**Aim:** Report each line of the data that has "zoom" somewhere in it.

== Material provided ==

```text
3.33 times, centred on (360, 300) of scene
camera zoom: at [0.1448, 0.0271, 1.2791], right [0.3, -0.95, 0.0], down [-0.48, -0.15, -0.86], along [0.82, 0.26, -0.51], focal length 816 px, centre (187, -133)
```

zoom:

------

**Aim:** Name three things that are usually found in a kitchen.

===

**Response below:**
camera zoom: at [0.1448, 0.0271, 1.2791], right [0.3, -0.95, 0.0], down [-0.48, -0.15, -0.86], along [0.82, 0.26, -0.51], focal length 816 px, centre (187, -133)
zoom:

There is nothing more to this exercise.